Big Climb

The overblown, schmaltzy strains of Queen’s “We Are the Champions” filled my ears as I stepped through the doors of the 73rd floor of the Columbia Center in downtown Seattle. I had just climbed 1,311 stairs — 69 floors — in Seattle’s tallest building to help raise awareness and money (by the way, you still have time to donate) for the Leukemia & Lymphoma Society, but I didn’t feel like much of a champion. The first 60 floors of the Big Climb were pretty easy as I kept a steady, gentle pace floor after floor. But when the bracelet Maria gave me the day of Celia’s funeral snapped in half after catching on my pocket, I just wanted to be done, so I raced up the last nine floors. I was a sweaty, breathless mess by the time I got to the top, and I had awhile to wait while Meg caught up with me. Thinking time.

I probably never would have thought of participating in the Big Climb if my sister Celia hadn’t died of leukemia almost a year ago. If you’ve read my previous posts, you know that there’s a bit of hero worship going on when I talk about her. Celia was a terrific person, the kind of sister anyone would love to have. I did the Big Climb in her memory. But I felt more of a sense of loss than accomplishment at the top of the 1,311 stairs I climbed in the Columbia Center. I felt like Celia should have been climbing with me, but we’ll never have that chance. I was glad to see posters of leukemia and lymphoma survivors posted on many of the floors in the Columbia stair well, but I couldn’t help feeling a little resentful. Why didn’t my sister make it?
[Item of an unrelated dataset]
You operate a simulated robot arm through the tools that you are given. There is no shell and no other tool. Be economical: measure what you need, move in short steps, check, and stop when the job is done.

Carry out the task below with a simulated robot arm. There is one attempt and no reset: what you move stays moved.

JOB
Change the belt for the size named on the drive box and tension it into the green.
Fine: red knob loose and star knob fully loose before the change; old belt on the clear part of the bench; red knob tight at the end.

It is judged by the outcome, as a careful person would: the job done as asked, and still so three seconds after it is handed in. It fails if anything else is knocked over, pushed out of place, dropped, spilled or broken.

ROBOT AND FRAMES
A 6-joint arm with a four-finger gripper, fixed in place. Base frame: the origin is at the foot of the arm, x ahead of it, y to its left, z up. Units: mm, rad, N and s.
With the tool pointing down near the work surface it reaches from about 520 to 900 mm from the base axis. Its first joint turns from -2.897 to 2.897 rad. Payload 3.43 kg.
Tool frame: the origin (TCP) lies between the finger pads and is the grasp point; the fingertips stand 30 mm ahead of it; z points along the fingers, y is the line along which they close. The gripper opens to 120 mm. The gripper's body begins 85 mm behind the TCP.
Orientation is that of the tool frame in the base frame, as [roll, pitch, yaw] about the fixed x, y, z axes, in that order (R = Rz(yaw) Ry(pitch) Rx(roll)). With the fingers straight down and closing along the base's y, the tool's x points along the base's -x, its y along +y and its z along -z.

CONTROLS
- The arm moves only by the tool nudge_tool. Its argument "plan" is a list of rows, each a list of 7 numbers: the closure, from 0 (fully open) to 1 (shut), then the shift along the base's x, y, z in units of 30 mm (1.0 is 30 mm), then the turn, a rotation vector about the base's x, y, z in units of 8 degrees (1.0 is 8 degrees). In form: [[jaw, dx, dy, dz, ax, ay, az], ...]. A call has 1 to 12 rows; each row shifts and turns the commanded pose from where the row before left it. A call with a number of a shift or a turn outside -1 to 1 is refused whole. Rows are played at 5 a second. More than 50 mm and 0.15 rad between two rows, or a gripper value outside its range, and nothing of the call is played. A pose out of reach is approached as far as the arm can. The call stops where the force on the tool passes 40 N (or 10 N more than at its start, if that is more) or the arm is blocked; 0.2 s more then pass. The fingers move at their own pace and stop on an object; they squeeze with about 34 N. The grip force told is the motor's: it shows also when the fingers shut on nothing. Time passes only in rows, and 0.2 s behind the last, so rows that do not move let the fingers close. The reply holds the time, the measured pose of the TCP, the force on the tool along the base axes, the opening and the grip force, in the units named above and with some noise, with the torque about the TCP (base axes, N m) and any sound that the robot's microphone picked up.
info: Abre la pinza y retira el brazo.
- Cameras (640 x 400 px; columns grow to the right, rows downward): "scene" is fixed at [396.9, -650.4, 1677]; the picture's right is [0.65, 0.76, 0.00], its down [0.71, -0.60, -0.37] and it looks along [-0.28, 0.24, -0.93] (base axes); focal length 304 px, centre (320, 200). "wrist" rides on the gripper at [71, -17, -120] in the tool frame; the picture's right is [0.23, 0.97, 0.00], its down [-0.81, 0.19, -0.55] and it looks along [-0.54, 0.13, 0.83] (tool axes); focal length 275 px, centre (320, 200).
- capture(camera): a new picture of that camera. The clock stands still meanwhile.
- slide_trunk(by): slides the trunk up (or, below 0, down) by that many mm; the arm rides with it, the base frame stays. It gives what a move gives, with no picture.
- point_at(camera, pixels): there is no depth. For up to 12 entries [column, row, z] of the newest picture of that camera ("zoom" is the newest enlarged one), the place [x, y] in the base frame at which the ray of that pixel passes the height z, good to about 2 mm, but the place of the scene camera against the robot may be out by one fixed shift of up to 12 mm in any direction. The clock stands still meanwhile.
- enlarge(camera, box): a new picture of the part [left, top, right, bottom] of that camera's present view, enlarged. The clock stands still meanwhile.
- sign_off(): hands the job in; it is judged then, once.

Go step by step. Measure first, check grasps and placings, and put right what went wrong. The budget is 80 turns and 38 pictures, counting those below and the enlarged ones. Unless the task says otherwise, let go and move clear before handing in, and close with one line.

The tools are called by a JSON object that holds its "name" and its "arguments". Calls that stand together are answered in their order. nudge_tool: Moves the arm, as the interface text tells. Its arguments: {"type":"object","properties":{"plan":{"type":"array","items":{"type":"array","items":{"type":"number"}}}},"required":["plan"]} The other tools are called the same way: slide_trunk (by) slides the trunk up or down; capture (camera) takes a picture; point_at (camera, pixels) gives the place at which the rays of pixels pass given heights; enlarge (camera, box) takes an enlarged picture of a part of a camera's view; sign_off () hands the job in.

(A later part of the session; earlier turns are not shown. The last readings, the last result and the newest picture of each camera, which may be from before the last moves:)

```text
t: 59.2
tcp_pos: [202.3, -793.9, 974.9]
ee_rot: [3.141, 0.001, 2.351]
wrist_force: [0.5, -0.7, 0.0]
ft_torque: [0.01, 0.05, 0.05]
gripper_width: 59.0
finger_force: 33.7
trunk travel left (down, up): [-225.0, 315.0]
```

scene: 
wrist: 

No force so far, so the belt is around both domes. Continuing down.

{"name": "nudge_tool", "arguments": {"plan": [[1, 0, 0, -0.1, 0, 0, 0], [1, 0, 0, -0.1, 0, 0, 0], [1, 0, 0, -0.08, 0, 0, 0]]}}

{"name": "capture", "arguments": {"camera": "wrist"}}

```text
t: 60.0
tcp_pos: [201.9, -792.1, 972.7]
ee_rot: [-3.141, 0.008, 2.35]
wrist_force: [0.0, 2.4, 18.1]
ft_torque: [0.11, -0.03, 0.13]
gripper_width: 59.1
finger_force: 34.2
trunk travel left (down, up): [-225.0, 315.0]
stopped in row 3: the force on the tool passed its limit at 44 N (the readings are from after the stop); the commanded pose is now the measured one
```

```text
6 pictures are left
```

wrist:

Why was her poster “in memory of” rather than “in honor of”?

Supposedly time heals all wounds, but this one feels as raw as it did that day last May when my dad told us Darren was going to take Celia off the ventilator because she had a blood clot in her brain and the doctors couldn’t detect any brain function. That day I thought there was still time for a miracle — but the one I wanted didn’t happen. God took my sister without asking my permission or anyone else’s. I still can’t think of a good reason why. But I firmly believe that Celia is still being her wonderful self and helping others find more purpose in their existence.

Climbing the Columbia tower was hard, especially because I hadn’t done any training for it. I had thought about climbing the stairs on the Fremont side of Queen Anne hill — 15-20 times up the 80 stairs should have been decent training — but I let general grad school busyness get in the way. Even with my flabby, untrained legs, I would do back-to-back Big Climbs every day for the rest of my life if it would bring my sister back. It won’t. But I’ll try to keep climbing. Maybe one day I’ll be strong enough and make it high enough to get to where Celia is.

3 Responses to “Big Climb”


  • What a great thing to do. I would have also felt a deep sense of loss after finishing, when the person you did it for didn’t seem any closer. You will get to your sister again someday.

  • I’m sure Celia was proud of you for taking on this climb, and watches out for you every day… Think of all the money that was raised by the event, and that maybe, just maybe, it might help research to help someone not have to go through what you and your family has…

    I know I’m no substitute for a sister, but I was glad to do the climb with you. (And let’s find you a jeweler!) Love ya!

  • Good Job I wish we cold have bee there cheering you on!